Internet Recommendation Cartels

Some things exist that speak out in favor of the internet. Farlex's Free Dictionary is one of these things. On the surface of it it is of course just a standard web 2.0 site. But there are a lot of online dictionaries: plenty, in fact, so where do you go. What is the standard model for inoffensiveness? Web 2.0 is of course something like a swarm of informational bees and a robust, drunk legislational bureaucracy.

In the future we shall unironically type such things as http://WW.EMAIL-2.com/sys/sisyphus/suchafuss4628334611098249224. Which W will disappear? That's the part I don't know yet, to be truthful. It's probably impossible to know, but anyone will have a 33% chance of being right, I suppose.

In the end that's what's important. Statisticians have the dubious honor of inventing and integrating their pseudoscience into the world, a position which they violently defend even in the face of statistically unsound statistical-professions such as meteorologist or phenomenologist. Web 2.0 is like a statistician and a state-adjacent private bureaucrat/hypocrite.

That was a little out of hand. The Free Dictionary is a swell thing though. I've never seen it fail me yet. The front page has all kinds of little widget-style subsections, but the only one I ever use the Word Match Up, pictured below:



Obviously there's a lot of other stuff going on that I cropped out because, fuck, let's ignore as much of Web 2.0 whenever possible - the distractions, the personalizations, the ever-looming identity policy or threat of fraud or some other defeat.Word Match Up on Farlexionary is one of the few things I try to make a point of doing each day. It's an idle minute well spent, in my opinion – one of the few, right? Mark Twain is definitely and automatically allowed a space on my blog, at the very least.
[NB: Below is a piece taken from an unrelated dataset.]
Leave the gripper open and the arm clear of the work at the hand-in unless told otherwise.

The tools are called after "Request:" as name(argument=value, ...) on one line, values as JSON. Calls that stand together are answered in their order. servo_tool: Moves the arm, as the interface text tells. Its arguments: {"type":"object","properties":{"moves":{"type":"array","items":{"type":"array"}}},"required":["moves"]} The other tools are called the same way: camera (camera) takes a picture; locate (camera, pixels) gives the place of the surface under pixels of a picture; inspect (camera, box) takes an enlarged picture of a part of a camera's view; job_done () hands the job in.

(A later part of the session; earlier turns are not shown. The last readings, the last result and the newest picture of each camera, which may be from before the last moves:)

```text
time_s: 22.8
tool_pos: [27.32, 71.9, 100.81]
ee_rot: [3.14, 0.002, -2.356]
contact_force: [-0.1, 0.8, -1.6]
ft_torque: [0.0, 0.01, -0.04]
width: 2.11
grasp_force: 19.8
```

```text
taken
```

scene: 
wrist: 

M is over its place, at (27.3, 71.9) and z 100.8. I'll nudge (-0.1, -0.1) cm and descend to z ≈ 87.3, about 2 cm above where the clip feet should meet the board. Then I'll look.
The game can be tough. I have lost much of my prestige to obscure or polyvalent words, but most of the time I can't be bothered to truly follow all the rules, and I think most have this feeling. Words work best when they're poured out in a drunken torrent or muttered incoherently or whatever.

Match Up, yeah. I think it's just well designed is all, and it is part of a decent resource. Plus, the -



Well I technically, or at least academically failed the test. But to be fair: look at that shit. There are awesome words that are underused critically, are not obtuse, and do not sound like 'adumbrate'. Vituperate I feel bad about, because I've seen vituperative people and the entire culture of vituper sickens me when I am confronted with it. That shit is my kryptonite.